E nonostante il fatto che questo abbigliamento fosse stato originariamente creato per scopi più pragmatici e nessuno avesse pensato all’estetica, il vatnik di massa ebbe anche una modernizzazione e qualche tentativo di essere reso elegante: le donne sovietiche vi cucivano dei colletti, lo stringevano e lo decoravano con ricami.

Alla fine del XX secolo il capospalla più popolare in Russia attirò l’attenzione dell’Occidente come elemento esotico dello “stile post-sovietico”. È stato reinterpretato da famose case di moda e dal mass-market europeo.

L’esercito ha usato i vatnik per molto tempo, ma oggi questa giacca è uscita di scena; sostituita da biancheria termica fatta con materiali moderni. È improbabile imbattersi oggi in un vatnik nelle unità militari. 

Come si usa oggi il termine “vatnik” in Russia? 

Nella Russia contemporanea si può sentire usare la parola “vatnik” non solo per indicare la semplice giacca del popolo imbottita di cotone idrofilo. 

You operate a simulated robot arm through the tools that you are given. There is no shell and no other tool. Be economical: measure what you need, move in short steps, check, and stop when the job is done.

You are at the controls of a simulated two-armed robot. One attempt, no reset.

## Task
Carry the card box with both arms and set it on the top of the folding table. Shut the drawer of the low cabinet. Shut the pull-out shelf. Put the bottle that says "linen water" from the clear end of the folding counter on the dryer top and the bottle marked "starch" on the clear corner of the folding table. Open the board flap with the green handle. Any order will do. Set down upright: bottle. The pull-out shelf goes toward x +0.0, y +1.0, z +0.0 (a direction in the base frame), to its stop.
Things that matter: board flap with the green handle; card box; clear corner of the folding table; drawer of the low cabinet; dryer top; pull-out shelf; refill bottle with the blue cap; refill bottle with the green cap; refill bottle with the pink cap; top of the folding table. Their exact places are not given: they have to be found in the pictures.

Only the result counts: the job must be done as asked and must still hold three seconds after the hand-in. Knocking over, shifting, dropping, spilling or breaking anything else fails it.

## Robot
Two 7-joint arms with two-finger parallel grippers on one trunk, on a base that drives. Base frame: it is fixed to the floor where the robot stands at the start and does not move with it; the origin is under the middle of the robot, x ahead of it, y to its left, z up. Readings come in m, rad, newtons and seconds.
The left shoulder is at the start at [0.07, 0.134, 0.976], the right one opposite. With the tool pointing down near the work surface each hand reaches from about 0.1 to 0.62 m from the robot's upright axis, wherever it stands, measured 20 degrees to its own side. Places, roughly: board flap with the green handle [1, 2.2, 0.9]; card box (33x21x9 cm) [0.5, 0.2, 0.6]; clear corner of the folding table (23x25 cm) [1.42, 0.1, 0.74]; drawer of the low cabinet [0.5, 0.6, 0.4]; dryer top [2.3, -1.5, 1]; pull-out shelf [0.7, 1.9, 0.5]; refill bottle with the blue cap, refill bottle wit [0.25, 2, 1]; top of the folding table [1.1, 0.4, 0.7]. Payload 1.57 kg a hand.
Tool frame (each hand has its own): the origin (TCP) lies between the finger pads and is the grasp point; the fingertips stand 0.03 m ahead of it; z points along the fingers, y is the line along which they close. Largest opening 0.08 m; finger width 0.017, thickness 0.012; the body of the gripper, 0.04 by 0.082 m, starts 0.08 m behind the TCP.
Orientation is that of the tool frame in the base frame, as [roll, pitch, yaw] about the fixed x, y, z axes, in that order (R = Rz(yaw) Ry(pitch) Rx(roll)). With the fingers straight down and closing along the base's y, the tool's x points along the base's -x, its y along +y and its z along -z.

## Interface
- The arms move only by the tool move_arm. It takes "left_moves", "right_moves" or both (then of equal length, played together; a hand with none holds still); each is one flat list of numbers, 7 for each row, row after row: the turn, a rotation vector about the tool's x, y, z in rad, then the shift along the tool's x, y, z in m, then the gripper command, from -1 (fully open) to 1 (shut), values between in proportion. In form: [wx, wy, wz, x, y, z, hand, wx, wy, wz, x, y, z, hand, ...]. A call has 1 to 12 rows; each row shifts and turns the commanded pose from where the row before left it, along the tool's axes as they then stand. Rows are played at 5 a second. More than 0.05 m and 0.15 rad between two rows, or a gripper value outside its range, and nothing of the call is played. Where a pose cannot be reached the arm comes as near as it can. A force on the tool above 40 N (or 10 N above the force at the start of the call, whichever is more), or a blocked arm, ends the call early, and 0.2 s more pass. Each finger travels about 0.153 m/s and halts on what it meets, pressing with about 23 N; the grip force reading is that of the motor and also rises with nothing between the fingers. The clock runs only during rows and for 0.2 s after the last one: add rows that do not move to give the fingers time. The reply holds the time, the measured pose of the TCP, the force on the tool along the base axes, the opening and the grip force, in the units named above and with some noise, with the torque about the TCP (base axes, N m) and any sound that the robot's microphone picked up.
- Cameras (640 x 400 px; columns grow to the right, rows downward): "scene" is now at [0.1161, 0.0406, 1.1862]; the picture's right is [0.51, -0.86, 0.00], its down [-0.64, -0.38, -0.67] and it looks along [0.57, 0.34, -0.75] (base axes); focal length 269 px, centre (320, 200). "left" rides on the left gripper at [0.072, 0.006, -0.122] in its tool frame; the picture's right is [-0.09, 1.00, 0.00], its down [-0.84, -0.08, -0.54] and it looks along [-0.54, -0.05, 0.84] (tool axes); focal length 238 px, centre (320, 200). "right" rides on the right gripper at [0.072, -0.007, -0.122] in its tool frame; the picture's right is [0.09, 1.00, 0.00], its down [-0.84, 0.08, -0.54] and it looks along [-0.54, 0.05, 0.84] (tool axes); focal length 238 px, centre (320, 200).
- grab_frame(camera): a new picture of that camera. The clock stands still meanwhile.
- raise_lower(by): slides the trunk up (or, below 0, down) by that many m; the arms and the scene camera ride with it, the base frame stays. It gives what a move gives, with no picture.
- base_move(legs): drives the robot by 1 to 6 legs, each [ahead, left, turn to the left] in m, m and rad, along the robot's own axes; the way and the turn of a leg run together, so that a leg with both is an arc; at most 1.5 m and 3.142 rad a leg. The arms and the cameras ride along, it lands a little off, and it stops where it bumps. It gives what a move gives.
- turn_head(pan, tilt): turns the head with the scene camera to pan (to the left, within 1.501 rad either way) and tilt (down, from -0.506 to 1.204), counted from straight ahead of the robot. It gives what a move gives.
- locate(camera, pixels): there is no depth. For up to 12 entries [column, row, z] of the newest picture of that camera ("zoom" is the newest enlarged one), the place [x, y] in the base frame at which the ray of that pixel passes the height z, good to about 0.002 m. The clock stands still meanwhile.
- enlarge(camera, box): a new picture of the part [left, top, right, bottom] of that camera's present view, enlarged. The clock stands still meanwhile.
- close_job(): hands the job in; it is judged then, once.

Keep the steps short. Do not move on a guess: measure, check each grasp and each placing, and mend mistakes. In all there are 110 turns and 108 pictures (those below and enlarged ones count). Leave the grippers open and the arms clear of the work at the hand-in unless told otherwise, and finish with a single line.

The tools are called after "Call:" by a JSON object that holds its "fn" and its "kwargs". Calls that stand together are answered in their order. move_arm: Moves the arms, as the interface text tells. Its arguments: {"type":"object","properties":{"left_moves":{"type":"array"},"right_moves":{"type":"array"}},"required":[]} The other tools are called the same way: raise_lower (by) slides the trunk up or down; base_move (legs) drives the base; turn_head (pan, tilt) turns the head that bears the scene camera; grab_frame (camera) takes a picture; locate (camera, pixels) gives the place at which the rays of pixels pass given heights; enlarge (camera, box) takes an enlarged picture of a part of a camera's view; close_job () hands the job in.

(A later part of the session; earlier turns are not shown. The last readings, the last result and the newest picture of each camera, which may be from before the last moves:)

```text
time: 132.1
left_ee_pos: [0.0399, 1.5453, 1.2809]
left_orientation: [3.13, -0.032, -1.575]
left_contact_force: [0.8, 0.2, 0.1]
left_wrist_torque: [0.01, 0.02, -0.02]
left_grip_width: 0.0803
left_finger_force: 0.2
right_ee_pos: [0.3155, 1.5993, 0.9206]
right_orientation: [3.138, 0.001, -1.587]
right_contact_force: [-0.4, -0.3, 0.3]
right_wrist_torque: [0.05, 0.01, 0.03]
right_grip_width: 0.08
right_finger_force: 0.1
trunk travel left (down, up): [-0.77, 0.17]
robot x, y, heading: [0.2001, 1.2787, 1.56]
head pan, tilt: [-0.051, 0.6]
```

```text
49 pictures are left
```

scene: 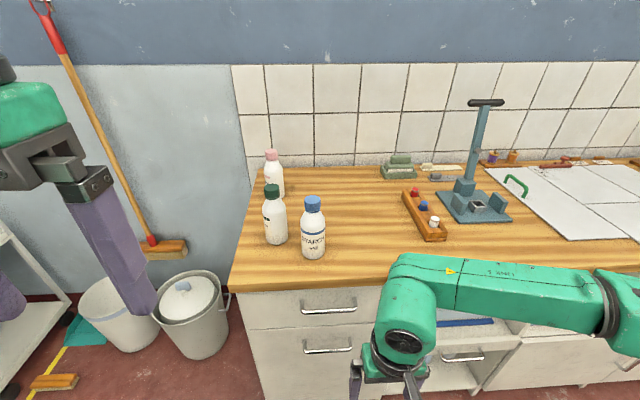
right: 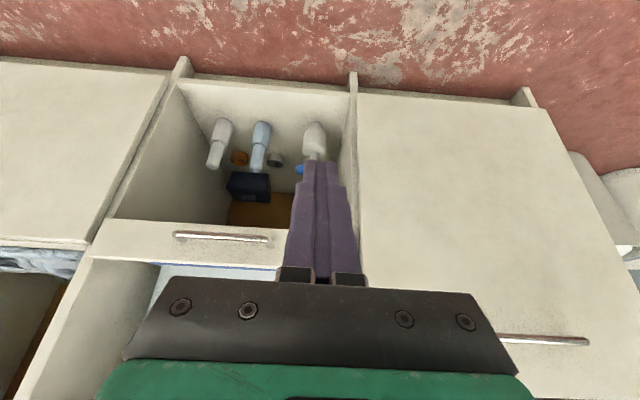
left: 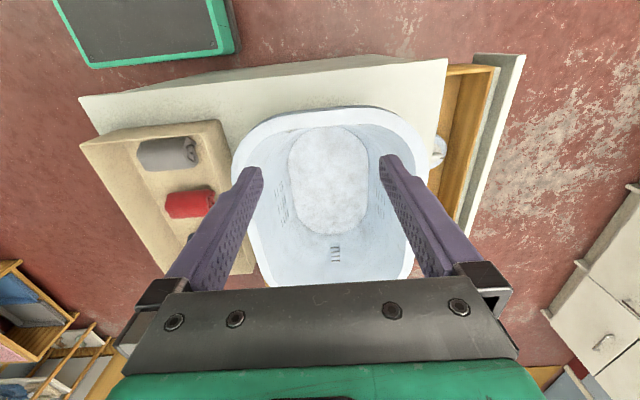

“Vatnik” da una decina di anni è un termine usato come offesa sui social media russi, da parte di chi si sente di poter zittire gli altri dall’alto di una presunta superiorità intellettuale e morale, nei confronti delle persone con una mentalità patriottica semplicistica, con fede cieca in stereotipi, miti e cliché. Come nota il linguista Maksim Krongauz, la parola ha anche una connotazione sociale, dato che i vatnik sono usati oggi dalle classi subalterne e non certo dalle élite né economiche né intellettuali. Così il termine “vatnik” si riferisce più spesso a una persona del popolo, poco istruita e facilmente suggestionabile.